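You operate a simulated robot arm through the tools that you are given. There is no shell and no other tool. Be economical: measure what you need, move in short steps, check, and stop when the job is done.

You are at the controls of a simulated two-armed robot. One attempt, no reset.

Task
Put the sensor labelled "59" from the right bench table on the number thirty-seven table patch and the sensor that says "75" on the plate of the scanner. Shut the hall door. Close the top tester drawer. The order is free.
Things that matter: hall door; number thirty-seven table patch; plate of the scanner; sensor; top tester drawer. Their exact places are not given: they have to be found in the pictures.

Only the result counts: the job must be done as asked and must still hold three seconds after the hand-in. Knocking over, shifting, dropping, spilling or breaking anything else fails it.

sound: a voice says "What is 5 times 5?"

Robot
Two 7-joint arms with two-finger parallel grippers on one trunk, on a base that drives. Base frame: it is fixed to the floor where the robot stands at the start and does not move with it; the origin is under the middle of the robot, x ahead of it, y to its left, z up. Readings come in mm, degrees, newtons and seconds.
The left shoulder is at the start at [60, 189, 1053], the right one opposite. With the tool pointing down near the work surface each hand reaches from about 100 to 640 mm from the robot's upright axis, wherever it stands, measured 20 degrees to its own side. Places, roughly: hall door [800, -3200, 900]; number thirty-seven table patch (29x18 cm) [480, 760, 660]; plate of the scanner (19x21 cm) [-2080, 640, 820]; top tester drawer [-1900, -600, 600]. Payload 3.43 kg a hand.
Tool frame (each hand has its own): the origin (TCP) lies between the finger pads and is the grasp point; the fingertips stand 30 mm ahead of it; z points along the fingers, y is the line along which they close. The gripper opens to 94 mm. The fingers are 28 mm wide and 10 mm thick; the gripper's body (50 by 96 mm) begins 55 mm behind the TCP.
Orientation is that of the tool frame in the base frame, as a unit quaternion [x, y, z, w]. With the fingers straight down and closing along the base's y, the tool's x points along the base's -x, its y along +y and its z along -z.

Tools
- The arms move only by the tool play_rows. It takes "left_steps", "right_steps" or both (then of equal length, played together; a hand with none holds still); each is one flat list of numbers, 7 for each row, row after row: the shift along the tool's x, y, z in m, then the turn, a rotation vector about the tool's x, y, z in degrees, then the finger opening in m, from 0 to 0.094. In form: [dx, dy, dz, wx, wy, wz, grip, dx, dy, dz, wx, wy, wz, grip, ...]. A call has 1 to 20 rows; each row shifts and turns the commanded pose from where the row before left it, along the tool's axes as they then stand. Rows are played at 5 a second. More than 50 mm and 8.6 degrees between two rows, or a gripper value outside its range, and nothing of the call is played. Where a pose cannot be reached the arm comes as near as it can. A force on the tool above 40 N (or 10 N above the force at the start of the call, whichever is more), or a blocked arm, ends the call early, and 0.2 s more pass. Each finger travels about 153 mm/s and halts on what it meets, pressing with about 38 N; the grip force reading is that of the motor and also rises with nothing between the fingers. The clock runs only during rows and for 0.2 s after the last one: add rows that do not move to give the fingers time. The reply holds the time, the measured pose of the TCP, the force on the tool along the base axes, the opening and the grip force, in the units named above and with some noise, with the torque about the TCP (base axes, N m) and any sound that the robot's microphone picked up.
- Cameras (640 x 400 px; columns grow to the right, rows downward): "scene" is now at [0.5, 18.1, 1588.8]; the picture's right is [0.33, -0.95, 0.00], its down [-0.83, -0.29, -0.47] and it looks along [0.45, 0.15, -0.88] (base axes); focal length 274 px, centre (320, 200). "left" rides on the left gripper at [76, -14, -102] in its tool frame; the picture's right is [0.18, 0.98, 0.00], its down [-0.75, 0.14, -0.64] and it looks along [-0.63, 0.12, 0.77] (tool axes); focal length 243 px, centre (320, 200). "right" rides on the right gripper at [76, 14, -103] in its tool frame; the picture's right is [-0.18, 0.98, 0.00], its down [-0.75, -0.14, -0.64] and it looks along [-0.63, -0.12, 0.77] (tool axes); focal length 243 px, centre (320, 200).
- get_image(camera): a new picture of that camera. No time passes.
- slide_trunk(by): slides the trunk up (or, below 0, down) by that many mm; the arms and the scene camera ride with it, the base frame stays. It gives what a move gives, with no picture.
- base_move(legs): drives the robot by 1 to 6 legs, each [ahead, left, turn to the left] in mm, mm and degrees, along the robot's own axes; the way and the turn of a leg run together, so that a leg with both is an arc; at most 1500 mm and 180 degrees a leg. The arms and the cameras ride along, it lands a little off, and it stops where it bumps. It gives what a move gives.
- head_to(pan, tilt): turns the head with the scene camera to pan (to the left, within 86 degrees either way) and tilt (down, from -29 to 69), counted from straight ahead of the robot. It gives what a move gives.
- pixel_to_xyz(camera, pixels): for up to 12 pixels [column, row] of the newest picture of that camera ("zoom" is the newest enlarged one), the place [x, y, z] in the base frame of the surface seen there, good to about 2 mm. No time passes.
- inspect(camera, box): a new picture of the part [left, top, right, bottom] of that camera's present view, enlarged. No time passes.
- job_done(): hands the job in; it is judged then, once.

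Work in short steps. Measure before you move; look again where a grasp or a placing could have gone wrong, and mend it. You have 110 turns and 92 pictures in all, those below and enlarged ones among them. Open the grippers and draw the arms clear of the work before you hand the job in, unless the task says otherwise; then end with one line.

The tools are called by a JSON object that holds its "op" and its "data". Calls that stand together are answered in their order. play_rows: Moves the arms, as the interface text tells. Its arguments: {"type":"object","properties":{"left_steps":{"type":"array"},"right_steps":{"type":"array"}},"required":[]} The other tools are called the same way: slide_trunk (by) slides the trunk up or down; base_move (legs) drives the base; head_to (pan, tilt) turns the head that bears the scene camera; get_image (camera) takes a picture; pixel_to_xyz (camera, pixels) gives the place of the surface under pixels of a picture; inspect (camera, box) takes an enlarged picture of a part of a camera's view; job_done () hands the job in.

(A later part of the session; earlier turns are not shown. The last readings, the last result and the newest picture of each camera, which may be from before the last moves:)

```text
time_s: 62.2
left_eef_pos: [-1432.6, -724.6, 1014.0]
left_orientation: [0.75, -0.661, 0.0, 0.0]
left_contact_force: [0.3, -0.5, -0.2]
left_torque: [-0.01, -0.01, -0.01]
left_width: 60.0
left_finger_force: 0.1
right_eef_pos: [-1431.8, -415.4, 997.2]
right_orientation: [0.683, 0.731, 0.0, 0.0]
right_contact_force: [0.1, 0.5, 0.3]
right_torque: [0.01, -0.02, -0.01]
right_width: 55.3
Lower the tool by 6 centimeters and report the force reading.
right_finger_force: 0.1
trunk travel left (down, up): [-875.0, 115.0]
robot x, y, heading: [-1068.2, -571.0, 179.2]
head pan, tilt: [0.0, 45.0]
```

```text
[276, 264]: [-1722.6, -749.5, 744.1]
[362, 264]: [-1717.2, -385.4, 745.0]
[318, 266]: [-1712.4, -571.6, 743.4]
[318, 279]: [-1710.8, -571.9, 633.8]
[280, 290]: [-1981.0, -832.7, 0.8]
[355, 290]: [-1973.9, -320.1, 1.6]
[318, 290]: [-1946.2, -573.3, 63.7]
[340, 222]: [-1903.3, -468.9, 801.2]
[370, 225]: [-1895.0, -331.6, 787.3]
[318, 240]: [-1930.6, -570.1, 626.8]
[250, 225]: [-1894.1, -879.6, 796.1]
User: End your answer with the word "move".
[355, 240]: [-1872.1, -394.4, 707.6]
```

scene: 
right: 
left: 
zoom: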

Your instructions.
Repeat, word for word, the lines from the opening of the material through the line containing "Two 7-joint arms".

Solution.
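You operate a simulated robot arm through the tools that you are given. There is no shell and no other tool. Be economical: measure what you need, move in short steps, check, and stop when the job is done.

You are at the controls of a simulated two-armed robot. One attempt, no reset.

Task
Put the sensor labelled "59" from the right bench table on the number thirty-seven table patch and the sensor that says "75" on the plate of the scanner. Shut the hall door. Close the top tester drawer. The order is free.
Things that matter: hall door; number thirty-seven table patch; plate of the scanner; sensor; top tester drawer. Their exact places are not given: they have to be found in the pictures.

Only the result counts: the job must be done as asked and must still hold three seconds after the hand-in. Knocking over, shifting, dropping, spilling or breaking anything else fails it.

sound: a voice says "What is 5 times 5?"

Robot
Two 7-joint arms with two-finger parallel grippers on one trunk, on a base that drives. Base frame: it is fixed to the floor where the robot stands at the start and does not move with it; the origin is under the middle of the robot, x ahead of it, y to its left, z up. Readings come in mm, degrees, newtons and seconds.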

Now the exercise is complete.